A net balance of 68 per cent of property professionals reported house prices falling rather than rising, marking the most negative reading since 2009, according to Rics, which pointed to the impact of high mortgage rates.
New buyer inquiries also declined further during the month, with a net balance of 47 per cent of professionals reporting fresh inquiries falling rather than rising, deteriorating from a balance of 45 per cent the previous month.
New sales instructions also fell, as did newly agreed sales, Rics said.
The other side of the softer demand in the sales market is the continuing strength of rental demand
A net balance of 47 per cent of surveyors reported sales falling rather than rising, marking the weakest reading since the depths of the coronavirus pandemic.
Looking ahead, near-term sales expectations remain subdued, the report added.
In contrast to the house sales market, tenant demand for homes to rent remained strong in August, with a balance of 47 per cent of professionals noting an increase.
In signs of an imbalance between supply and demand, new landlord instructions fell, with a balance of 20 per cent of professionals seeing a decrease.
Given this mismatch, a net balance of 60 per cent of contributors foresee rental prices being driven higher over the coming three months, Rics said.
Rics chief economist Simon Rubinsohn said: “The latest round of feedback from Rics members continues to point to a sluggish housing market with little sign of any relief in prospect.
“Buyer inquiries remain under pressure against a backdrop of economic uncertainty and the high cost of mortgage finance.
Affordability metrics still remain stretched in many parts of the country
“Meanwhile, prices are continuing to slip, albeit that the relatively modest fall to date needs to be seen in the context of the substantial rise recorded during the pandemic period. Critically, affordability metrics still remain stretched in many parts of the country.
“The other side of the softer demand in the sales market is the continuing strength of rental demand.
“The yawning gap with rental supply is clearly visible in the Rics rent expectations indicator, which remains close to an all-time high.
“Anecdotal comments from contributors that landlords are leaving the sector suggests the challenging environment for tenants is unlikely to improve any time soon.”
Tom Bill, head of UK residential research at Knight Frank commented, “Not only have rising mortgage rates taken their toll on house prices but the volatility of the last 12 months has undermined sentiment.

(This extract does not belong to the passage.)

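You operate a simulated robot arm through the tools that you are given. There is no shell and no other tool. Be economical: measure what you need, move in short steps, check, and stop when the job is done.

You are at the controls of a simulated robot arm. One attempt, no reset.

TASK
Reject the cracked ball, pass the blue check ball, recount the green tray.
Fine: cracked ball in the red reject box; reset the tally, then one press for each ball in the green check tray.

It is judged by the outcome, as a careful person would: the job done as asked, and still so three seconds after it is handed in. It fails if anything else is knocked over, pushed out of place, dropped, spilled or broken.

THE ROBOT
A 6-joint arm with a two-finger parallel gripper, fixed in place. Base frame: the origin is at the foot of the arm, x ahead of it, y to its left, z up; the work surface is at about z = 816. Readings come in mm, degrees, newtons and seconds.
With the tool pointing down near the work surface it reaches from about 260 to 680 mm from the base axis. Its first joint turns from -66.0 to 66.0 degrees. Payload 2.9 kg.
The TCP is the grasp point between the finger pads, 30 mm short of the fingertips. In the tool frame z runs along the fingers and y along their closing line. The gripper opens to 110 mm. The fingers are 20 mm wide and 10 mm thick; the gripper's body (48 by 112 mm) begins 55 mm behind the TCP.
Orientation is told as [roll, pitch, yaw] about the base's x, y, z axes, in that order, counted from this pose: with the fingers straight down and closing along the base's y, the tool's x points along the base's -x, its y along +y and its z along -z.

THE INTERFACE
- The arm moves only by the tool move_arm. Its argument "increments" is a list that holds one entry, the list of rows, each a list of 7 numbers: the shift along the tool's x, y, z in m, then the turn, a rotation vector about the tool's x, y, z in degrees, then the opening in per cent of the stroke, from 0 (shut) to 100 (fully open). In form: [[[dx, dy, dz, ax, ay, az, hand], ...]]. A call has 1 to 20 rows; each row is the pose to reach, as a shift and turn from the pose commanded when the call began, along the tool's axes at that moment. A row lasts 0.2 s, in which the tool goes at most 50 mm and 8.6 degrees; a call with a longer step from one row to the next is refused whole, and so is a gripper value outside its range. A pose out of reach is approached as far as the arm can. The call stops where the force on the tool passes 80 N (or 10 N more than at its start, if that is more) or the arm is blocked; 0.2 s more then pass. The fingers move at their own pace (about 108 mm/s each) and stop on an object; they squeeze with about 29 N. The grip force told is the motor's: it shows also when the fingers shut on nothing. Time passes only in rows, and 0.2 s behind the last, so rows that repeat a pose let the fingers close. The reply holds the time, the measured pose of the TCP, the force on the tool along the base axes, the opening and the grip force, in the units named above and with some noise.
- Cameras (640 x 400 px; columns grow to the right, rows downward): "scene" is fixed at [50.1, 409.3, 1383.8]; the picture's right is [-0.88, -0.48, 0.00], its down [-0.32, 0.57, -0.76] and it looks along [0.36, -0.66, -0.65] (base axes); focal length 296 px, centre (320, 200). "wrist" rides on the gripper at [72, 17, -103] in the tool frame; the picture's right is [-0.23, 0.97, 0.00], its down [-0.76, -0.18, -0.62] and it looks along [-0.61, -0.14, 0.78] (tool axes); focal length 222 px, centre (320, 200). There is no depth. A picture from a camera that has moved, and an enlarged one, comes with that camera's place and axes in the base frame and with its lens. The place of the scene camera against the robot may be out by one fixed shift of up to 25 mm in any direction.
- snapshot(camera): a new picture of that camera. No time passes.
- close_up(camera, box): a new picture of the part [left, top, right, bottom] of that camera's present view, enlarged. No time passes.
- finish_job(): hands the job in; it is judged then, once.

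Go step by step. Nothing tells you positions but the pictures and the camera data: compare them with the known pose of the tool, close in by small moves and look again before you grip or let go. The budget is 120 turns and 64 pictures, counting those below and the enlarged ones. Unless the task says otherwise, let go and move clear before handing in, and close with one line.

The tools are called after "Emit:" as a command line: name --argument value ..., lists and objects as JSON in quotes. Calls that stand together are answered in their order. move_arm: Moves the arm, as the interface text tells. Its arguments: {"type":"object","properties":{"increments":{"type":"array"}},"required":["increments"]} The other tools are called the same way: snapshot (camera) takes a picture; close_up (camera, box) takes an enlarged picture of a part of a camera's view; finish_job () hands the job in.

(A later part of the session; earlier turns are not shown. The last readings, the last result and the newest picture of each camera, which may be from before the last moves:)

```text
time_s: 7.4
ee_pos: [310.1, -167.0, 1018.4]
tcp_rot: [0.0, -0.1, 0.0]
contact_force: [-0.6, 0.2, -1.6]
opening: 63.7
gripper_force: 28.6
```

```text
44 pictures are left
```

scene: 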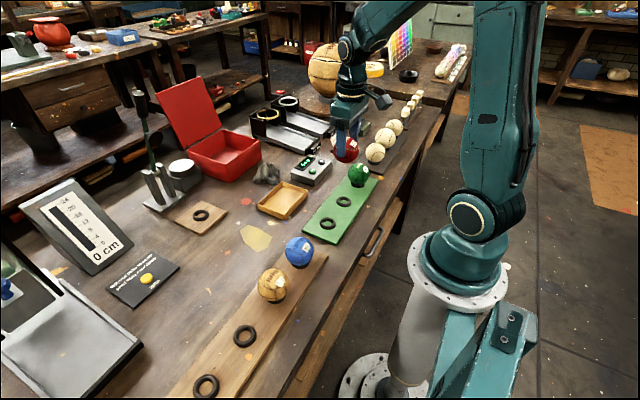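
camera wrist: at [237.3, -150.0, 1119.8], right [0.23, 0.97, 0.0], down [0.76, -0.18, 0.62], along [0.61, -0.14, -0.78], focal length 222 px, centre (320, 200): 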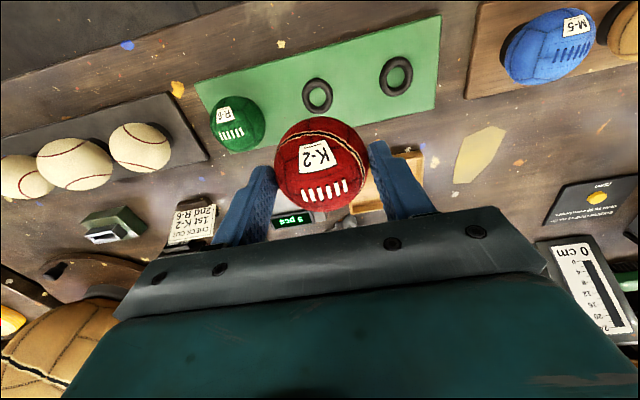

“Buyers and sellers knew interest rates would rise after being close to zero for 14 years, they just didn’t expect it to feel like being strapped into a roller-coaster for the last year.
“We don’t anticipate a cliff-edge moment for prices but a single-digit decline this year is likely to be repeated next year.”
The Rics research was released as a separate report from property website Zoopla found that rental affordability — the proportion of gross earnings needed to cover the average rent — has reached its worst level for a decade at 28.4 per cent.
The rented sector is stuck in a seemingly endless cycle of low supply and strong demand
This compares with an average of 27.2 per cent over the past 10 years and is due to the growth in rents for new lets continuing to outpace UK wage growth, the website said.
Annual rental costs are £2,772 higher on average than three years ago, according to Zoopla.
Executive director Richard Donnell said: “The rented sector is stuck in a seemingly endless cycle of low supply and strong demand… More renters looking to share accommodation could well support rental growth into 2024 with no end in sight for the shortage of homes for rent.”